Title: Seismic Fragility Assessment of Shape Memory Alloy Reinforced Concrete Bridge Piers under Long Duration and Near-Fault Ground Motions
Author(s): Maher AL-Hawarneh, AHM Muntasir Billah, and M. Shahria Alam
Publication: Symposium Paper
Appears on pages(s): 131-159
Keywords: Seismic fragility, Shape memory alloy, Long duration motion, Maximum drift, Residual drift, Bridge pier
In recent years, shape memory alloys (SMA) have drawn significant attention and interests among researchers and structural engineers for diverse civil engineering applications. Superelasticity, shape memory effect, and hysteretic damping are the three major characteristics of SMAs that make them appropriate for bridge engineering applications in high seismic zones. Recent earthquake events have shown the most devastating earthquake loading that structures could experience are the near-fault ground motions. On the other hand, the ground motion duration effect on structural response has attracted a lot of interest over the last decade.

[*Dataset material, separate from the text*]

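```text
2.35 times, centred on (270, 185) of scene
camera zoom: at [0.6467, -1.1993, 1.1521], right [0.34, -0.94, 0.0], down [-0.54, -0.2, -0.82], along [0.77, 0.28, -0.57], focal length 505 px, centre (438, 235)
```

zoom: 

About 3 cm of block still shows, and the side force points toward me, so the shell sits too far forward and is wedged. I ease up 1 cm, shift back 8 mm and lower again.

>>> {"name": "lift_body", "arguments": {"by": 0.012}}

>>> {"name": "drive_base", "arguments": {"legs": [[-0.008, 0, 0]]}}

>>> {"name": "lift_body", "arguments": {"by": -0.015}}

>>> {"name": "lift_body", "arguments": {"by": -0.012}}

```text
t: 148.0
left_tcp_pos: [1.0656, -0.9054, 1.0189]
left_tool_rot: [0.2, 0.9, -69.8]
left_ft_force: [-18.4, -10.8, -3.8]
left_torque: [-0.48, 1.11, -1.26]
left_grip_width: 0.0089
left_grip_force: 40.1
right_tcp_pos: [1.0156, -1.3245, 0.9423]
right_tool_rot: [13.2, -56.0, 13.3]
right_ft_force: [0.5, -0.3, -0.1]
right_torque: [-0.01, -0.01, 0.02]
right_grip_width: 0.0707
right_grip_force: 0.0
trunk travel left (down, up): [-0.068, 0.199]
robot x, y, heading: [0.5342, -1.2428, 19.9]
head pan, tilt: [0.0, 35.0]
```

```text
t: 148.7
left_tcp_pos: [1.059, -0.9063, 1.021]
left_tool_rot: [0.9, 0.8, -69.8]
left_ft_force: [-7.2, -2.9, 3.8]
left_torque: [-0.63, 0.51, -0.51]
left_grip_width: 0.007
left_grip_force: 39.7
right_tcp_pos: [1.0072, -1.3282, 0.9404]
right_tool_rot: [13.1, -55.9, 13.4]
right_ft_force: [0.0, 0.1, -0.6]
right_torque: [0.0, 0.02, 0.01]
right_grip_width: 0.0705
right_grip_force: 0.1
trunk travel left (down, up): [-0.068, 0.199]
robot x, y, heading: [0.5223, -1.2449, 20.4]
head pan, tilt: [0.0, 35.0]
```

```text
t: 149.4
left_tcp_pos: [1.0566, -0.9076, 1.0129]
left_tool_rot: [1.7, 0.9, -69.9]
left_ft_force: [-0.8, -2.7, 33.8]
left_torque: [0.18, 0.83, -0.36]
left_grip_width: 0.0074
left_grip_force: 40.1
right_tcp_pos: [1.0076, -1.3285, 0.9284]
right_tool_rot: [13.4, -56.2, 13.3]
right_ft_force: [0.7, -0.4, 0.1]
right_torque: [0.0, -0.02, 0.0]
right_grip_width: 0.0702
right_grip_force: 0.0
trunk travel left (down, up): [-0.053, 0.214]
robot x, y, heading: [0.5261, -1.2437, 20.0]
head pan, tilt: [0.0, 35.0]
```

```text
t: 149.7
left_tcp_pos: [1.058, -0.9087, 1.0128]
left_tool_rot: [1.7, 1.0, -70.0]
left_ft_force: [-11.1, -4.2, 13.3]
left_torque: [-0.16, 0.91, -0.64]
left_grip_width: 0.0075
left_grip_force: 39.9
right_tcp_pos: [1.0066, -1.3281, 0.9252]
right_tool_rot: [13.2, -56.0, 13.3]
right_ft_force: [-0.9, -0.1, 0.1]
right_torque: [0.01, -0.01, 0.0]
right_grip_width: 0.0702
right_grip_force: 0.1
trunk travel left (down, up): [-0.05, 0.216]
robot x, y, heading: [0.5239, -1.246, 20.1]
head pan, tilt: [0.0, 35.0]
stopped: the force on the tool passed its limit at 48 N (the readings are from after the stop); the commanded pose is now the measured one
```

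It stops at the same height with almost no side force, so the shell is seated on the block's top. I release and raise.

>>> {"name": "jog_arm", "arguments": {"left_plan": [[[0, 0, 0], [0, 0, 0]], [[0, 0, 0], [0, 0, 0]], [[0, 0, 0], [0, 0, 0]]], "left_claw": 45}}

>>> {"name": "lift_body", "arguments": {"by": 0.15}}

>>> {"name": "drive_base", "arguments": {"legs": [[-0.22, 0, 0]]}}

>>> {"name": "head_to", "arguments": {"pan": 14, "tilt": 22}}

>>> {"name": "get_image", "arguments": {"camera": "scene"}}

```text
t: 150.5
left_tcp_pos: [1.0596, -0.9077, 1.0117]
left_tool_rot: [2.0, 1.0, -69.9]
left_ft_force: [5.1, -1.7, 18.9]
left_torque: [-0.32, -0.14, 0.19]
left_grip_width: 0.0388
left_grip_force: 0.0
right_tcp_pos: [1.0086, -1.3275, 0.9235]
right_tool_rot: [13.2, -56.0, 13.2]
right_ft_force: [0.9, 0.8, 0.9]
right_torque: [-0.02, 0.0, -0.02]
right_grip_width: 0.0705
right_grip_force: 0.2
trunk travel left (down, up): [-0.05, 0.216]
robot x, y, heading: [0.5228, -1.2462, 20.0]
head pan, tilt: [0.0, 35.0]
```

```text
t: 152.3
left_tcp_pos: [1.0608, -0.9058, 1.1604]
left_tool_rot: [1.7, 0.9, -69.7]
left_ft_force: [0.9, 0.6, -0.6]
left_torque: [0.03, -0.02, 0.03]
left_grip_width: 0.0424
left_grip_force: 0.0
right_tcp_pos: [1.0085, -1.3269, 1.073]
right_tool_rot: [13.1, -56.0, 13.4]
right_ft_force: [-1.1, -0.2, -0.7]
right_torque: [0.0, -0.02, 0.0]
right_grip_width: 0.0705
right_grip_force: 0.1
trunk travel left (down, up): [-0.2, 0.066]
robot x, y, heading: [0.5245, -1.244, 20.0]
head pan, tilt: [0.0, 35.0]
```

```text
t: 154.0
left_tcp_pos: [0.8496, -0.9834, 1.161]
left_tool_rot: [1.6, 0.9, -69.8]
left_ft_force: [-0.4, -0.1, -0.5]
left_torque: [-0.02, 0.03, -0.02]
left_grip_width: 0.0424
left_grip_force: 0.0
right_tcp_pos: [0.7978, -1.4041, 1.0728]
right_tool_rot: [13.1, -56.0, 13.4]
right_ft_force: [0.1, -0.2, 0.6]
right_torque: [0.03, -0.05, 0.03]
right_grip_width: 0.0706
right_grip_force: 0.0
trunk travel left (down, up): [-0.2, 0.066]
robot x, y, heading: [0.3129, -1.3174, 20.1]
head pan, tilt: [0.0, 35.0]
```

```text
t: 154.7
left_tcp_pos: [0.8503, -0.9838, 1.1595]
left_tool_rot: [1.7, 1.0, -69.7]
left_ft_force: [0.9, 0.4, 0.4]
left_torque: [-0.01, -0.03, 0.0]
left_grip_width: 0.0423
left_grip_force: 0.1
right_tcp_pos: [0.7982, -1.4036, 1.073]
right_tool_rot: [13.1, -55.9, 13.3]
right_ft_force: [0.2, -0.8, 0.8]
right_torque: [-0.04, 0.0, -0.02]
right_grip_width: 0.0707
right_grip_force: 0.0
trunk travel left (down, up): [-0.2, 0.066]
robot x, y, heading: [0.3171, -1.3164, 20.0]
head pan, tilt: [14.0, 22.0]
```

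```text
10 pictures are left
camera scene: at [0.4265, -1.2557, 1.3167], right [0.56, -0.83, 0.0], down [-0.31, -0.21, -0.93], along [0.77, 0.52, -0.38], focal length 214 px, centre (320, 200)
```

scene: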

This study aims to evaluate the comparative seismic fragility of concrete bridge piers reinforced with SMA rebars and steel rebars in the plastic hinge region under long duration and near-fault earthquakes. The bridge pier is assumed to be part of a lifeline bridge located in Western Canada and has been designed following a performance-based design approach. Fragility analysis has been conducted considering uncertainty in the material properties and the seismic hazard of the site location. Fragility curves are developed using suits of long duration and near-fault motions where each suite contains 20 ground motions. The vulnerability of the SMA-RC bridge piers and steel-RC bridge piers has been evaluated in terms of maximum drift and residual drift as the demand parameters. The outcome of this study indicates how the performance of the SMA-RC bridge pier and steel-RC bridge pier are affected by the duration of ground motion and fault location.